Stored data:

<<<<

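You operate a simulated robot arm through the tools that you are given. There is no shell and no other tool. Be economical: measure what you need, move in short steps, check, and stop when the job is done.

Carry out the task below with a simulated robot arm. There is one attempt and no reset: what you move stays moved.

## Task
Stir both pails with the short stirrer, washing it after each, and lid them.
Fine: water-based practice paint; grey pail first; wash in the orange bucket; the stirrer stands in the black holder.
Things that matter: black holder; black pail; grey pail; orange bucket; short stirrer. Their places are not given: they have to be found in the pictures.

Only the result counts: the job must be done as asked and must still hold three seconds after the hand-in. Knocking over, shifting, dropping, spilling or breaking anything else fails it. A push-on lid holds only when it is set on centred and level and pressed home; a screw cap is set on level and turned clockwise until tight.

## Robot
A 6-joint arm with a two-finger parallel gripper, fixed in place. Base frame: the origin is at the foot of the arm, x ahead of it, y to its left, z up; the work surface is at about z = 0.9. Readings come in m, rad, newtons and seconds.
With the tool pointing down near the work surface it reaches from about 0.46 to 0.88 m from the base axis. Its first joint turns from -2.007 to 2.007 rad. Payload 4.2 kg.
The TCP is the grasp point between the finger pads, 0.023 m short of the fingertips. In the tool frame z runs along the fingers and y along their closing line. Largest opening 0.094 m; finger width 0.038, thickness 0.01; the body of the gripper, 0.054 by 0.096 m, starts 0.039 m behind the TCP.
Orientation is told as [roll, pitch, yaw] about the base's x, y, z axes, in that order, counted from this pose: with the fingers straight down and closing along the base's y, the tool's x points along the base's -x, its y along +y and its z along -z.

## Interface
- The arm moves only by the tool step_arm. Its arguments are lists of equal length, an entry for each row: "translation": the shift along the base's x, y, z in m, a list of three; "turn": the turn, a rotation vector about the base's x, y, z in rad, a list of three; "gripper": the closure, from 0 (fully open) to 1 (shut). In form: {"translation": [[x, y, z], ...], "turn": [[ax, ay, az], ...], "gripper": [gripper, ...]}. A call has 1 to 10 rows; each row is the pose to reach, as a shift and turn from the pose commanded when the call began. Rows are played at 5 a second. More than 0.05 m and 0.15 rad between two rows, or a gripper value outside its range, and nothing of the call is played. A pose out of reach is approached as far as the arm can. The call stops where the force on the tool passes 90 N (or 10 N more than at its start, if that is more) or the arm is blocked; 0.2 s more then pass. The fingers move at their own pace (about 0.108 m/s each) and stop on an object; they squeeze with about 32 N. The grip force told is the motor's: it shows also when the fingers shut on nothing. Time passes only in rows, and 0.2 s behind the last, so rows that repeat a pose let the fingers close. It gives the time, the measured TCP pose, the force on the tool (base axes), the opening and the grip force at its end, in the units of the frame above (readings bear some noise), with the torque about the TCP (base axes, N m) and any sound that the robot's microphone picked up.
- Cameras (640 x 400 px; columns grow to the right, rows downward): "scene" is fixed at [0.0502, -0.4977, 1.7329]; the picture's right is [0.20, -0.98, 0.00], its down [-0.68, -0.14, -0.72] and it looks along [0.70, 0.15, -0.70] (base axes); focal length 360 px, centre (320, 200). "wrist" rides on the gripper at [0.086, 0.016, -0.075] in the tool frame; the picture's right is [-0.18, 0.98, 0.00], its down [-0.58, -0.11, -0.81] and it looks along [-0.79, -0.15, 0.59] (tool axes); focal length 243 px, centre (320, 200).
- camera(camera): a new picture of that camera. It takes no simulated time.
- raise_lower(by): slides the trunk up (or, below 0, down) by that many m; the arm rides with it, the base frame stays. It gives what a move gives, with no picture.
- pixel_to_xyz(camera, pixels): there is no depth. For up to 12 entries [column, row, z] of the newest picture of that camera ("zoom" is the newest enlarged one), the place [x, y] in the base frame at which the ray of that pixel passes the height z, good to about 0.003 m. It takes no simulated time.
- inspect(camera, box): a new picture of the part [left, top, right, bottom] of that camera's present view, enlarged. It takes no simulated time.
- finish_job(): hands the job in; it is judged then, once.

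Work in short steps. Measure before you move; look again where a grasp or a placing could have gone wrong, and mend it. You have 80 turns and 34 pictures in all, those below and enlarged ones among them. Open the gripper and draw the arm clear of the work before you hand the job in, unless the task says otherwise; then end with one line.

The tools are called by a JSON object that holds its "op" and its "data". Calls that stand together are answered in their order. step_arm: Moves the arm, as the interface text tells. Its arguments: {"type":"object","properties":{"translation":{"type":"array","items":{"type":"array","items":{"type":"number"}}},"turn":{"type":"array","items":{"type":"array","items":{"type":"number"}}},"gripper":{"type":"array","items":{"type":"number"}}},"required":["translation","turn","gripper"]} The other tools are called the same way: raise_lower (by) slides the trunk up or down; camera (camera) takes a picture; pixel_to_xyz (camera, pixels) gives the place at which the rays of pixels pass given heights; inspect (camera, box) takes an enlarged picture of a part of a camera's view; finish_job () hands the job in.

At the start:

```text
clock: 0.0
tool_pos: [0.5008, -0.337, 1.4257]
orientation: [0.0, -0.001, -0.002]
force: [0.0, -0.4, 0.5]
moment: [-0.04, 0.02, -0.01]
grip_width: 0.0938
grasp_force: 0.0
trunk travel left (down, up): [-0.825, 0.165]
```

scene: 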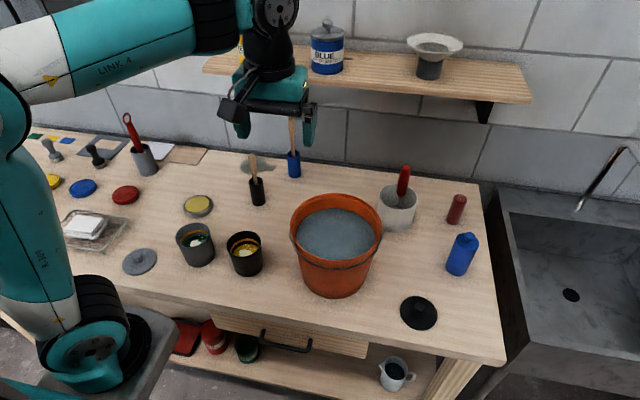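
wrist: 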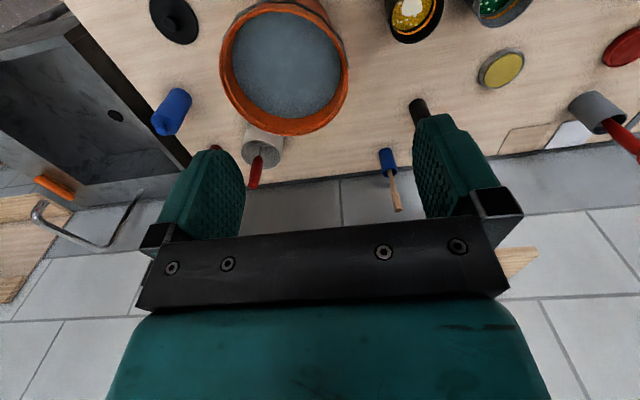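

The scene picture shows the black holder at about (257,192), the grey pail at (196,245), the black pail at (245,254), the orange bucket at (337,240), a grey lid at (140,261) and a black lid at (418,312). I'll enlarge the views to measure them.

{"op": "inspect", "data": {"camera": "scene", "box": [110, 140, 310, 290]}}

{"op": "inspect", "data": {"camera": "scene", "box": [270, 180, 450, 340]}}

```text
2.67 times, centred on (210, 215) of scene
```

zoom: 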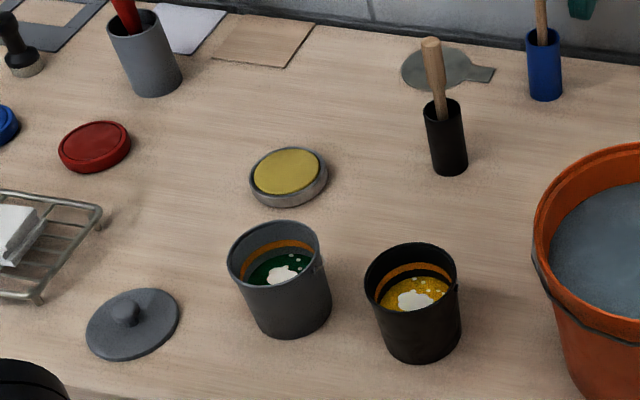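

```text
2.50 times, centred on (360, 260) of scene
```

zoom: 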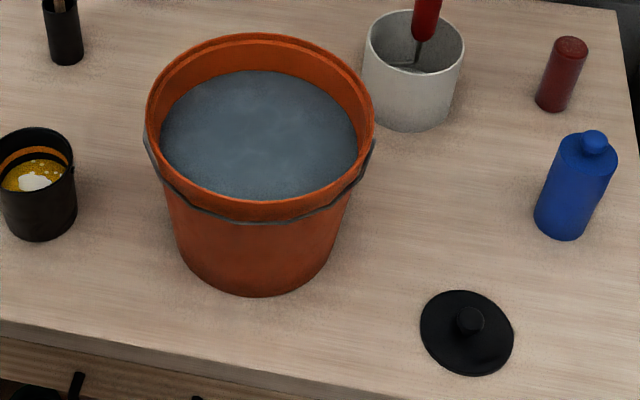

>>>>

Task to carry out:
Copy every single line of the material above that holds "rides".

Response to this exercise:
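- Cameras (640 x 400 px; columns grow to the right, rows downward): "scene" is fixed at [0.0502, -0.4977, 1.7329]; the picture's right is [0.20, -0.98, 0.00], its down [-0.68, -0.14, -0.72] and it looks along [0.70, 0.15, -0.70] (base axes); focal length 360 px, centre (320, 200). "wrist" rides on the gripper at [0.086, 0.016, -0.075] in the tool frame; the picture's right is [-0.18, 0.98, 0.00], its down [-0.58, -0.11, -0.81] and it looks along [-0.79, -0.15, 0.59] (tool axes); focal length 243 px, centre (320, 200).
- raise_lower(by): slides the trunk up (or, below 0, down) by that many m; the arm rides with it, the base frame stays. It gives what a move gives, with no picture.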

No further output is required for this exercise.